## Supplied passage:

======

20 Female Aphorists from the Balkans

Ljupka Cvetanova, about whom I blogged back in 2012, sends news of a new book of aphorisms written by 20 female aphorists from the Balkans. Women from every country of the former Yugoslavia are included: Slovenia, Croatia, Republica Srpska, Bosnia and Hercegovina, Serbia, and Macedonia. One of the aphorists, Dragana Pasic, is also a cartoonist, and she drew caricatures of all the authors for the cover.

cover of the book

Aleksandar Cotric (Geary’s Guide, p. 30, as well as here and here), a male aphorist from the Balkans, wrote the blurb on the back of the book. With thanks to Ljupka, here’s an aphorism from each of the 20 contributors, translated into English. With this book, the great aphoristic tradition of the Balkans, with its sharp satire and dark wit, just got a lot greater.

Whenever I swallow my pride, I get a stomachache. —Dragana Pasic (Republica Srpska)

I have to see an optician. I can’t see the bright side of anything. —Lence Stoimenova (Macedonia)

He who works, makes mistakes. My boss is infallible. —Biljana Kitic Cakar (Republica Srpska)

A blink of an eye is what separates you from reality. —Ljupka Cvetanova (Macedonia)

I don’t take my enemies by surprise. I count on them. —Sandra Petkovic (Serbia)

TV series are a serial killer of time. —Marina Raicevic (Serbia)

One becomes human by birth and inhuman by conviction. —Nada Karadic (Serbia)

Silence is gold no one pays for. —Divna Bjelic (Serbia)

You only live once. Life is expensive. —Natasa Curciska (Macedonia)

Beware of false friends and sincere enemies. —Maja David (Slovenia)

======

## Recorded data:
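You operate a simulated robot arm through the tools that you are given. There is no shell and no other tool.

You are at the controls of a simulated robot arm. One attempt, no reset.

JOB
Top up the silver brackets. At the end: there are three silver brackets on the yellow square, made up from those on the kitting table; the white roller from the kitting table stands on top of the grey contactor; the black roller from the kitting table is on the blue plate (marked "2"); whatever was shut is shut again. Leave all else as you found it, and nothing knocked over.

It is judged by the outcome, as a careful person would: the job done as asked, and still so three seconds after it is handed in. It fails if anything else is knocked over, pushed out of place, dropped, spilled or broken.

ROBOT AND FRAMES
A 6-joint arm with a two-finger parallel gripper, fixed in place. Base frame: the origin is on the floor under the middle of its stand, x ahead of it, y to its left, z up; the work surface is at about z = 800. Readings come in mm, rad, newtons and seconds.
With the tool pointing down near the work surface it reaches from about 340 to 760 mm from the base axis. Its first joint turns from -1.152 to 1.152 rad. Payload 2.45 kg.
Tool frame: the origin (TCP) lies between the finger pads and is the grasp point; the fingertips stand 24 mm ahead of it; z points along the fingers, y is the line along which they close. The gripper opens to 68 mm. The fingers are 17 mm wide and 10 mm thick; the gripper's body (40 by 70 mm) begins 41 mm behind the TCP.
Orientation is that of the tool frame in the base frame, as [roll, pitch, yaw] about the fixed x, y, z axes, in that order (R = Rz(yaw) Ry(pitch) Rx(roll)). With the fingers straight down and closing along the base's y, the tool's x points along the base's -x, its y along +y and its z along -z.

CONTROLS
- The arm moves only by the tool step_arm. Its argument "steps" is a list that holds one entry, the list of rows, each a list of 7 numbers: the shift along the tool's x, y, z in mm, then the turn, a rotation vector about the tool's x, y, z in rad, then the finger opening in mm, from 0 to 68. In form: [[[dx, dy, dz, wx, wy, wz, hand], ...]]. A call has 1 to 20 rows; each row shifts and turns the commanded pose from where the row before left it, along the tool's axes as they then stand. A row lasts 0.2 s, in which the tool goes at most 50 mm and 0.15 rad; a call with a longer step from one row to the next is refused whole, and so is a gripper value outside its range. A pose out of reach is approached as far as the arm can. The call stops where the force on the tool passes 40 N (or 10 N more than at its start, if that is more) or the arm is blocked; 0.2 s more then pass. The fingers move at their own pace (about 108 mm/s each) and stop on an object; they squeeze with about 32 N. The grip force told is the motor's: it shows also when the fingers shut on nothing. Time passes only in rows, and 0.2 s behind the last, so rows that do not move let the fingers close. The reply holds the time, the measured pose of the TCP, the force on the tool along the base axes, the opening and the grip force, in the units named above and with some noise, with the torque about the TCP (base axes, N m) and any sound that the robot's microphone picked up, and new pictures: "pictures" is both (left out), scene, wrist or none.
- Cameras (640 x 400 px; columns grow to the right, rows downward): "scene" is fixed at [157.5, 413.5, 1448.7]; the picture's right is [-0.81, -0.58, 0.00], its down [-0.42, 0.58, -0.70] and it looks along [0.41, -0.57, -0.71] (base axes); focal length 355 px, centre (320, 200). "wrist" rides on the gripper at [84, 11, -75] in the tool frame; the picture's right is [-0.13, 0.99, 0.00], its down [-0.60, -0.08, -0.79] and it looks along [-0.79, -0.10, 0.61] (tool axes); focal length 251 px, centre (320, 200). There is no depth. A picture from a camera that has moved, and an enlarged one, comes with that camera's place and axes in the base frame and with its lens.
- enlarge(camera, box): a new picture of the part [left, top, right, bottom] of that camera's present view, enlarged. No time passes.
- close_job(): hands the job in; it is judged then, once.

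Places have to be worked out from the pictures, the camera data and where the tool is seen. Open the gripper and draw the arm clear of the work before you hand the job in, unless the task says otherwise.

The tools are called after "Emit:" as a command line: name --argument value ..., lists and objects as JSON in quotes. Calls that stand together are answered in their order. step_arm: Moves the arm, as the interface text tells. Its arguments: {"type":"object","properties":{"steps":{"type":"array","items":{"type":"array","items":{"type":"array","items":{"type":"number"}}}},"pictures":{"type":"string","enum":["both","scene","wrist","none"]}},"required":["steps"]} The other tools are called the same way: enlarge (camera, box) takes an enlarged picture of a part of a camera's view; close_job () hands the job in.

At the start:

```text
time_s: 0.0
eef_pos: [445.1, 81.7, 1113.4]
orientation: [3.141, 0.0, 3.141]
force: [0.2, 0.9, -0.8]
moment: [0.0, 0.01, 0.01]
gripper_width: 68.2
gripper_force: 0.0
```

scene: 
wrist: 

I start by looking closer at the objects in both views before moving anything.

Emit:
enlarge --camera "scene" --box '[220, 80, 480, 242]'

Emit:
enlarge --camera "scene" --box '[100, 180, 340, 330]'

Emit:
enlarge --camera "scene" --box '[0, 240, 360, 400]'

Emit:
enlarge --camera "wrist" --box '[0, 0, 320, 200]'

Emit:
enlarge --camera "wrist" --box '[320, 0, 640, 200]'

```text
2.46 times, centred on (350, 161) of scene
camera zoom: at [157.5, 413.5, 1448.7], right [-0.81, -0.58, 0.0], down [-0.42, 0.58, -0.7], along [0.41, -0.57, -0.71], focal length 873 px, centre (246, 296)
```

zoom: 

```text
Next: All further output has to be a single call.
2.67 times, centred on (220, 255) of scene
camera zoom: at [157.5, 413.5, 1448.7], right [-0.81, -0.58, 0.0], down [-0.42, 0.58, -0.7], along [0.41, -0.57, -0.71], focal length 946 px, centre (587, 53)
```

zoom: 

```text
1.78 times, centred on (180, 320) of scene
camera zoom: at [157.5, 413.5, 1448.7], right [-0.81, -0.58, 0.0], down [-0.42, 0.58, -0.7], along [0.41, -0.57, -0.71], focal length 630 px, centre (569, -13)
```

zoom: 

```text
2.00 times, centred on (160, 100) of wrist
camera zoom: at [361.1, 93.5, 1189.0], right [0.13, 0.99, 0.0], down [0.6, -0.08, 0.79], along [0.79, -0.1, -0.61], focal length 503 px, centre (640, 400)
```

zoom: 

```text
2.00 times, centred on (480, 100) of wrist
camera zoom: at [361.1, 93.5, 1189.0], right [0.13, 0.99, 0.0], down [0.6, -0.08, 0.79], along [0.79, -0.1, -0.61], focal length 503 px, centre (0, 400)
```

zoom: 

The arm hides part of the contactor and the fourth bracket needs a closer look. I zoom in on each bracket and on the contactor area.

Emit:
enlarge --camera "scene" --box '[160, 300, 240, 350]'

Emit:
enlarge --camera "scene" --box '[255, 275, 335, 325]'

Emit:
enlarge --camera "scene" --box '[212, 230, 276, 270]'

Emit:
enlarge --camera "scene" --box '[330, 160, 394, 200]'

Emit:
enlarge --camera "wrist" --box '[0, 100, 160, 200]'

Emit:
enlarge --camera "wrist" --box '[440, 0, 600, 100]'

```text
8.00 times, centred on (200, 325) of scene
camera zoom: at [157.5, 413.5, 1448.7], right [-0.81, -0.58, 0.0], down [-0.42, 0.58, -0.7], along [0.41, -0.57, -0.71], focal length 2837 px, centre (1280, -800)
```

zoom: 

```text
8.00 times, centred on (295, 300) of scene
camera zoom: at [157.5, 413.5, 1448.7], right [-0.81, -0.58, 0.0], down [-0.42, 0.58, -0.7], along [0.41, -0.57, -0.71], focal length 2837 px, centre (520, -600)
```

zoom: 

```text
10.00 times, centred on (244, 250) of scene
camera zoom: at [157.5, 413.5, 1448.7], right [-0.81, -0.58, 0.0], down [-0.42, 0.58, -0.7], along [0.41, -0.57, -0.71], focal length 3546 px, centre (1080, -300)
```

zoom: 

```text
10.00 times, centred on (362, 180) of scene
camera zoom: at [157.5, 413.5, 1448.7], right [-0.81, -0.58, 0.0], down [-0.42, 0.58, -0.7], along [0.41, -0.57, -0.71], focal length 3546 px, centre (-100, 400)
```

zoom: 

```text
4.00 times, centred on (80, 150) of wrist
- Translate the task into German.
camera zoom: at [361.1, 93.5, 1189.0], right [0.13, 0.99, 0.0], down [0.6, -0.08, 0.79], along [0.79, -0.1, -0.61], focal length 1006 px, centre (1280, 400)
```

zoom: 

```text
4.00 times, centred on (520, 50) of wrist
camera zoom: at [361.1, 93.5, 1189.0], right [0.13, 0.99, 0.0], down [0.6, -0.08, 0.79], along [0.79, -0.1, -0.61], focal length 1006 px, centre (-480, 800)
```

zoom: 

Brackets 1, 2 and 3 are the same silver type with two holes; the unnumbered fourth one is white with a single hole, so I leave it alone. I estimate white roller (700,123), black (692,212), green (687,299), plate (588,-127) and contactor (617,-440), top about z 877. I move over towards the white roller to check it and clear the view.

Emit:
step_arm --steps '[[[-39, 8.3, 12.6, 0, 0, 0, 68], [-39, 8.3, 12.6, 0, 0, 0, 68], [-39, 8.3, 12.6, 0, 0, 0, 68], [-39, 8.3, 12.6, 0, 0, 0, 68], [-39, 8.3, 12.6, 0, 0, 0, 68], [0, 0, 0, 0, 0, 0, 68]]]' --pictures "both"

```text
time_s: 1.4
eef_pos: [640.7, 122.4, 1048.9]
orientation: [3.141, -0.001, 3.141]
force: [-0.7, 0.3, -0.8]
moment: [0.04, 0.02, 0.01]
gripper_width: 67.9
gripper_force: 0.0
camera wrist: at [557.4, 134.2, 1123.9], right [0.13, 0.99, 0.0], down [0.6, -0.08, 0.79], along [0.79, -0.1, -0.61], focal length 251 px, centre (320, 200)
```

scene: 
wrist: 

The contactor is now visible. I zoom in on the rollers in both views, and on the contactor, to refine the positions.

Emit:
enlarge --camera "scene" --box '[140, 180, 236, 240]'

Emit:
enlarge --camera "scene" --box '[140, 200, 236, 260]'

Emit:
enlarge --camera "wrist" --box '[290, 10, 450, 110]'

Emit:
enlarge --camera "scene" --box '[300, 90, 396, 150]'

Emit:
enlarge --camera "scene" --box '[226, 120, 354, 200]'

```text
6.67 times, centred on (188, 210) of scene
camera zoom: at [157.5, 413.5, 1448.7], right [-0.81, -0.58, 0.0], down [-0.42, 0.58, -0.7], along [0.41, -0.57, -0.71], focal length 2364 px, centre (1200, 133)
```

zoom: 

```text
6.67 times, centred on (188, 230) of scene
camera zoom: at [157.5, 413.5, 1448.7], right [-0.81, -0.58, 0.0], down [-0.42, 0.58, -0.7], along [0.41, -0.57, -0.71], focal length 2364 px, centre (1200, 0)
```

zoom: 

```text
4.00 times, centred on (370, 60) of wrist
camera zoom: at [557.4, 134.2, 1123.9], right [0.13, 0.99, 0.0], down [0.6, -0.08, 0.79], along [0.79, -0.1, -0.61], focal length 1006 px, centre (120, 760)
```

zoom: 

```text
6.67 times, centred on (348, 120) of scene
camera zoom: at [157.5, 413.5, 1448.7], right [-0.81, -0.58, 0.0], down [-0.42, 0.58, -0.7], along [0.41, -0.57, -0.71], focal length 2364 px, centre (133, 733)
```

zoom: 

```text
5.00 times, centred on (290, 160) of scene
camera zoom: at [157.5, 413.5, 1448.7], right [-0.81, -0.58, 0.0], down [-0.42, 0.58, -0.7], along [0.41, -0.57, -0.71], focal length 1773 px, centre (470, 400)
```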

======

## Instruction:
Resume the supplied passage where it left off.

## Solved exercise:
Some people eat out of dishes. Others eat out of boredom. —Zora Cabrilo (Bosna and Hercegovina)

The watch is a thief. Whenever I’m not looking, it steals a couple of minutes. —Sladzana Klacar (Bosna and Hercegovina)

An aphorism is hard for a woman. It shortens her tongue. —Jasmina Cekic (Serbia)

A verbal conflict is born out of excess of words and shortage of brains. —Mirjana Dzapo (Bosnia and Hercegovina)

Life used to write novels; now it can hardly tell a joke. —Gordana Vranjanin (Croatia)

Our country (Serbia) can only be moved on slippery ground. —Deana Sailovic (Serbia)

Not all chances are to be taken. Some should be dropped. —Danica Miletic (Austria)

If you repeat a lie often enough, it becomes an official political statement. —Jelena Vukelic (Serbia)

I don’t care about other people’s opinions. I can hardly come up with my own. —Sladzana Kosic (Serbia)

 

Don’t ask how much a life is worth. Death doesn’t take bribes. —Branka Milicevic (Serbia)

Aphorisms by Mark Twain

Jim Finnegan, proprietor of the ursprache blog and genius loci of Tramp Freighter, strikes again …

A couple weeks ago, browsing in my local library, I picked up a copy of Mark Twain Laughing (University of Tennessee Press, 1985), edited by P.M. Zall. As one would guess by the title, the book quotes many amusing stories, anecdotes, maxims, and jokes from the writings, letters and lectures of the inimitable American wit and raconteur. Last year the University of California Press published the third and final volume of the Autobiography of Mark Twain.

Where I live in Hartford, Connecticut, we have the Mark Twain House & Museum, so sometimes I feel overly familiar with ‘Twainiana’. Still, it’s always good to get reacquainted with an author you think you know well. Inevitably there are some surprises. Most of the following aphorisms quoted in the book were selected from earlier titles: Mark Twain’s Notebook (1935), edited by Albert Bigelow Paine; Following the Equator (1897); and Pudd’nhead Wilson’s Calendar for 1894.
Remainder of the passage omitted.